On 10/18/2018 05:38 PM, Grant Taylor wrote:
I can get ARP to respond. But I've not gotten ICMP to function yet. It looks like it may be, funny enough, an ARP issue. B has two ARP entries for A's IP, one from the what it learned from A's ARP request and an incomplete entry. I've not done any more investigation to see if I can make this work. Yet. }:-)
Okay. I've done some more investigating and I think it is more of a routing issue than /just/ an ARP issue. In short, the kernel doesn't quite know what to do with the traffic destined to one subnet with an ARP entry for a different interface than the subnet is on.

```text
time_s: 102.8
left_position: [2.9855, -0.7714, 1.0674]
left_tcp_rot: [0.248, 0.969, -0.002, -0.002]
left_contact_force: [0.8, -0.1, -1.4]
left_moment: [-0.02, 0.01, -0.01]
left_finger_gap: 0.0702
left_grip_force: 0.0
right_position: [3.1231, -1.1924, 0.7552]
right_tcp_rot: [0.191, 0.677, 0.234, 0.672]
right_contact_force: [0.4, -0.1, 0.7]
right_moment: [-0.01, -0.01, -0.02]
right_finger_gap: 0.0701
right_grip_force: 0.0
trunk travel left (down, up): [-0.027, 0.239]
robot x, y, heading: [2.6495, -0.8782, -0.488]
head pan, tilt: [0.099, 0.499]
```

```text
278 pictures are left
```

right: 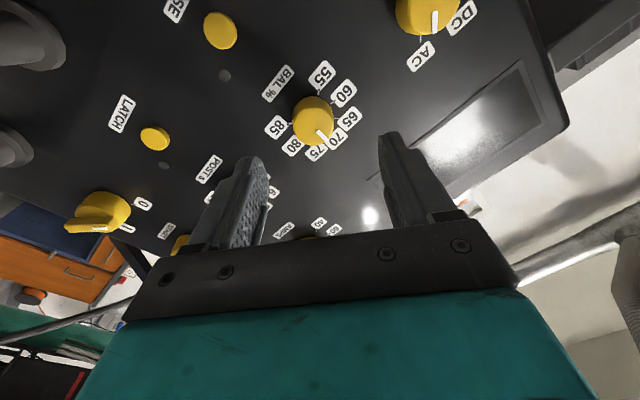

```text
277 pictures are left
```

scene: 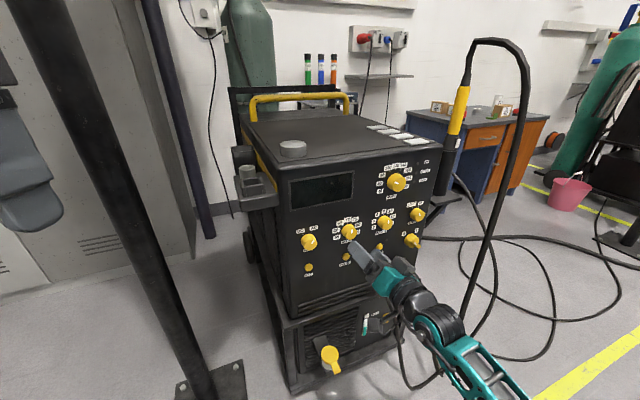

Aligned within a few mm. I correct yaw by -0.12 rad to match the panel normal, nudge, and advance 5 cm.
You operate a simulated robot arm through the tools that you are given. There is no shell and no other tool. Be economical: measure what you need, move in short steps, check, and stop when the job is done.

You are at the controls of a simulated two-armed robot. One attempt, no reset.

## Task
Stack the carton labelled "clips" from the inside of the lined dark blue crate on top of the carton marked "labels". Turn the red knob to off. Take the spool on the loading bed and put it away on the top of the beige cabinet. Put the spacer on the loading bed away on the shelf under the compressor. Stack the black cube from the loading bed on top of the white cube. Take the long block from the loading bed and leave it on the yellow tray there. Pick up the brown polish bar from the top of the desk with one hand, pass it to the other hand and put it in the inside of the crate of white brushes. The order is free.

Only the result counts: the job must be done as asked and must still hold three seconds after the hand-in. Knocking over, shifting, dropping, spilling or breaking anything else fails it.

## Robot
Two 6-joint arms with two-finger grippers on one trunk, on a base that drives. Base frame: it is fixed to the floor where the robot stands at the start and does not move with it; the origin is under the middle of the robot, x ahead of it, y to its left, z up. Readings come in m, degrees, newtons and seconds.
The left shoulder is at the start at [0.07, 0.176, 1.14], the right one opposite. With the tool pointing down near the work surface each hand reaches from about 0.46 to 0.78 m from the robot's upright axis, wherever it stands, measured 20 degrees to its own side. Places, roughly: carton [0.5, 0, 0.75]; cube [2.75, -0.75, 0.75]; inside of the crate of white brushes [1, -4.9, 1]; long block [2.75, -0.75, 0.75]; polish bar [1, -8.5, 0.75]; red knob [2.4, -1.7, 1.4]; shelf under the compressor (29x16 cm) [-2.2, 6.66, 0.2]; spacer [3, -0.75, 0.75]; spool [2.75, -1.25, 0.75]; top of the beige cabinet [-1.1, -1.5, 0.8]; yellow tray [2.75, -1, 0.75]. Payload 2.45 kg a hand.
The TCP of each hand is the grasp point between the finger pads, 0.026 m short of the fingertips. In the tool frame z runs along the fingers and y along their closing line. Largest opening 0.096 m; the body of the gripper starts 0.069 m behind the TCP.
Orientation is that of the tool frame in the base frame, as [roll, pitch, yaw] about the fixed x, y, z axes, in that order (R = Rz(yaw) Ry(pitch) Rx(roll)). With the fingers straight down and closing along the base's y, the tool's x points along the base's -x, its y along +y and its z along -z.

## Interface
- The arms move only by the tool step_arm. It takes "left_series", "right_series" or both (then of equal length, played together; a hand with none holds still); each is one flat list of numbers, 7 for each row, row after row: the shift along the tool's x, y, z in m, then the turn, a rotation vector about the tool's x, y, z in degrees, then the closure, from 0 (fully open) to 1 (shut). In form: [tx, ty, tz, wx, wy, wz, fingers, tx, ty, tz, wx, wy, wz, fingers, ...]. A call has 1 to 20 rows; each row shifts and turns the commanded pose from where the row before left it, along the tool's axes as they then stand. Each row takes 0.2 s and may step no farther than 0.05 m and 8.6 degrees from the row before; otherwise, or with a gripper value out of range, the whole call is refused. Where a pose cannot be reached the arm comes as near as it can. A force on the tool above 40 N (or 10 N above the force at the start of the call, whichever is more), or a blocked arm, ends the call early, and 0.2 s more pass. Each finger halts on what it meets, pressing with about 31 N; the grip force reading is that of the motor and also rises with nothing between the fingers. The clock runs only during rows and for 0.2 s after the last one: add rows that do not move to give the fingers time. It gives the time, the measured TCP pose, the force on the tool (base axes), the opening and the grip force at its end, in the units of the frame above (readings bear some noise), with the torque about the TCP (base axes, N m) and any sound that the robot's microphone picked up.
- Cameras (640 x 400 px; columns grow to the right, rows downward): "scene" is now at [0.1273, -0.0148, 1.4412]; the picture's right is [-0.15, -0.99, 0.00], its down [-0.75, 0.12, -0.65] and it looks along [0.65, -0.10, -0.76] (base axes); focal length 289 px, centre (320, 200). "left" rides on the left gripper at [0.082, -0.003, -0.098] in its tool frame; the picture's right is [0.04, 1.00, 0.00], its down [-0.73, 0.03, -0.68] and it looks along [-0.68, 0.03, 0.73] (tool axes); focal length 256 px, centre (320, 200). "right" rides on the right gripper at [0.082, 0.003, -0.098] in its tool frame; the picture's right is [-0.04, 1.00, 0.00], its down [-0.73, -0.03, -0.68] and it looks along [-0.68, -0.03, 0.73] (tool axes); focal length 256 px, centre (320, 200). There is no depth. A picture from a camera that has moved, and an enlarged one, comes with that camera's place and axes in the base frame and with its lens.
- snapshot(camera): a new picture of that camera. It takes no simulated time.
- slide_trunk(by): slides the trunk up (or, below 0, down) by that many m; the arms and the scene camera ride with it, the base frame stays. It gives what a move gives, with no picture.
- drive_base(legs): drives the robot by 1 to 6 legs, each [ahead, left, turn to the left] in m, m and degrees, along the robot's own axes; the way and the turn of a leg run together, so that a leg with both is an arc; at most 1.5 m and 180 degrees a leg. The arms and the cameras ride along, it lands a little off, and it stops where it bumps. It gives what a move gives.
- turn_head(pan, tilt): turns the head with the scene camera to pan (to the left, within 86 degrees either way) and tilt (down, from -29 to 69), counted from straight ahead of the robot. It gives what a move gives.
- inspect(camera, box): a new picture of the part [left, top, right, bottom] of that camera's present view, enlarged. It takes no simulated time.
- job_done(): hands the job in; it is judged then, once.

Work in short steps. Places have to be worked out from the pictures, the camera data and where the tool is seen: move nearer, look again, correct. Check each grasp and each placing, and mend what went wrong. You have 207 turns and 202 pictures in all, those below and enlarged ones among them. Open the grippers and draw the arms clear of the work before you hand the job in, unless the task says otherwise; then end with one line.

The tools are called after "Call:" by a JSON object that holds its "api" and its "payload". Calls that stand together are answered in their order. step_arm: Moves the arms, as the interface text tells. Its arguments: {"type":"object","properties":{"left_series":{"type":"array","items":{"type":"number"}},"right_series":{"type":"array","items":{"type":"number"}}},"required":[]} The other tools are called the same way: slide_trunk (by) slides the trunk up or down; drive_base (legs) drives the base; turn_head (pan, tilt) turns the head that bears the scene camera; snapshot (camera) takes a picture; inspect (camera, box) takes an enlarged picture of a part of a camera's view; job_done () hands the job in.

I think I'm going to need to reconfigure the network a bit to have B function as a router with A being on the wrong interface. Probably something like this:(A)---1---(B)---2---(C) | 3 | (D)Such that A looks like it moved from the 3 network to the 1 network. With C being something on the other side of "the router", B.
This wasn't enough.
Once I had the network namespace TCP/IP stacks set to defaults, B did in fact respond to A's ARP request for an IP on the 2nd network.
rp_filter (Reverse Path Filtering) seems to also protect ARP.The biggest issue that I can see with arp_filter is that it may disclose information about other interfaces on a router. Where as if arp_filter is enabled, then the information won't be leaked.
rp_filter vs arp_filter rp_filter will only protect incorrect routed paths. arp_filter will protect disclosure / leakage from correct routed paths.
I plan on starting to keep arp_filter enabled in addition to rp_filter on my machines. At least until I have a reason not to do so.